• _Document passage_:

▽

Il faut se ménager cet espace-là, il faut se ménager l'espace totalement pour se dire: On pourra établir les politiques qui seront appropriées dans les circonstances, au moment où ça se présentera. On ne veut surtout pas arriver à négocier: O.K., tel genre de mesure, ce serait bien, mais telle autre, ça, on pourrait toujours la laisser tomber, puis... Ça, je pense que c'est très important qu'on n'aille pas là, qu'on n'aille pas dans une liste de mesures qui dit: Ça, oui... Parce que, cette liste-là, bien qu'on pourrait ne pas la qualifier d'exhaustive, on sait très bien que peut-être il y a des gens qui diraient: Mais là vous ne l'avez pas mise sur la liste, alors...

Une voix: ...

Mme Drouin (Solange): Ça pourrait devenir exhaustif. Et je pense que, si on prend cette route-là, c'est dangereux. C'est dangereux de faire la liste. Et plutôt je pense qu'il faut réaffirmer encore plus le pouvoir souverain des États et ensuite de ça leur laisser prendre les mesures appropriées en conséquence. Puis, compte tenu de la mouvance dans le secteur aussi ? comme je vous dis, nous on est un des secteurs où ça bouge le plus, là, à cause des mouvements, des développements technologiques ? il ne faudrait surtout pas s'être attachés, il y a cinq ans, sur le genre de mesures qu'on peut prendre parce qu'on ne se retrouverait peut-être pas à avoir les coudées franches.

M. Turp: C'est assez intéressant, vous entendre utiliser le mot «approprié» parce qu'un des enjeux du débat sur le texte, là, c'est l'article 6.2a, qui dit «les mesures qui réservent», où on apprend que ça devrait peut-être être plutôt, a, «réservent et aménagent» ou «prévoient, de manière appropriée». Et alors, là, il y a des gens qui disent: Oh, oh, attention, si on met «de manière appropriée», ça va restreindre ce que les États peuvent faire.

Mme Drouin (Solange): Écoutez, là-dessus...

M. Turp: Alors, est-ce que ce n'est pas dangereux, là, de dire «approprié»? Est-ce que ça devrait apparaître dans le texte ou non?

Mme Drouin (Solange): Ah, c'est une bonne question. Là, je reconnais le juriste en vous.

M. Turp: Peut-être, M. Bernier, qui écoute, là, derrière...

Mme Drouin (Solange): Mais je pense que je vais laisser M. Bernier... Il est là. Écoutez, moi, le principe général sur lequel, là, quand je vous dis... le principe général, c'est: ne nous limitons pas sur notre capacité d'action parce que, comme je vous dis, ça change. À savoir est-ce que le bon mot c'est «approprié», «idoine», machin-truc, là, M. Bernier, j'ai tout à fait confiance en sa réponse d'avance. Alors, à savoir est-ce que c'est le bon mot, il répondra.

△

• _Material provided_:
▽

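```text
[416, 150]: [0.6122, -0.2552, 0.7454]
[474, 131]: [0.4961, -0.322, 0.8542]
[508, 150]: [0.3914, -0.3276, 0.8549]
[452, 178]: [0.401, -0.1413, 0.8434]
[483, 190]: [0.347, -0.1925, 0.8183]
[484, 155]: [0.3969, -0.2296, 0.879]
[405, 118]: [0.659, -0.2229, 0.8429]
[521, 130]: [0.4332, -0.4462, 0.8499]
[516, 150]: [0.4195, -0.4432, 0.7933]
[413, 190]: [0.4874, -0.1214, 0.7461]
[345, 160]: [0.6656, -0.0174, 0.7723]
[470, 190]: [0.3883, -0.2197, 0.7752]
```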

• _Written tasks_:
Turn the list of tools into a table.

△

• _Written tasks_:
- A) Retype the section of the document passage that opens with "M. Turp: Alors, est-ce" and closes with "mot, il répondra.".
- B) Continue the document passage that opens with "Il faut se ménager cet".

• _Answers for the tasks_:
- A)
M. Turp: Alors, est-ce que ce n'est pas dangereux, là, de dire «approprié»? Est-ce que ça devrait apparaître dans le texte ou non?

Mme Drouin (Solange): Ah, c'est une bonne question. Là, je reconnais le juriste en vous.

M. Turp: Peut-être, M. Bernier, qui écoute, là, derrière...

Mme Drouin (Solange): Mais je pense que je vais laisser M. Bernier... Il est là. Écoutez, moi, le principe général sur lequel, là, quand je vous dis... le principe général, c'est: ne nous limitons pas sur notre capacité d'action parce que, comme je vous dis, ça change. À savoir est-ce que le bon mot c'est «approprié», «idoine», machin-truc, là, M. Bernier, j'ai tout à fait confiance en sa réponse d'avance. Alors, à savoir est-ce que c'est le bon mot, il répondra.

- B)
M. Turp: Mais je veux comprendre un peu la...

Une voix: Est-ce qu'il était comme ça comme professeur?

Mme Drouin (Solange): Oui, il était tough.

M. Turp: Il y a une liste de mesures, là, quand même, et je crois que la coalition pense que c'est important qu'il y ait quand même une liste de mesures qui sont mentionnées. C'est le degré de précision dans soit des mesures ou soit les limites des mesures qui...

Mme Drouin (Solange): Et aussi c'est à savoir si on est capable de s'assurer que, s'il y a une liste, elle est considérée comme non exhaustive. Ça, c'est une chose aussi, là. Si c'est «notamment» et que tout le monde prenne le «notamment» comme étant ce que ça veut dire, c'est-à-dire en français...

M. Turp: Il y a le «peuvent inclure», «ces mesures peuvent inclure».

Mme Drouin (Solange): Oui, c'est ça, c'est ça. Mais il ne faudrait pas que ce soit... qu'il y ait une dérive, à un moment donné, et que seules ces mesures-là ne soient permises. Le «peuvent», il faudrait qu'il soit compris dans toutes les langues de la même façon, en anglais aussi.

M. Turp: Ma dernière question: Est-ce que vous êtes en mesure, au moment où on se parle, de nous présenter la position de la coalition sur les deux questions encore difficiles de la subordination, la non-subordination et le règlement des différends à la lumière des nouveaux textes?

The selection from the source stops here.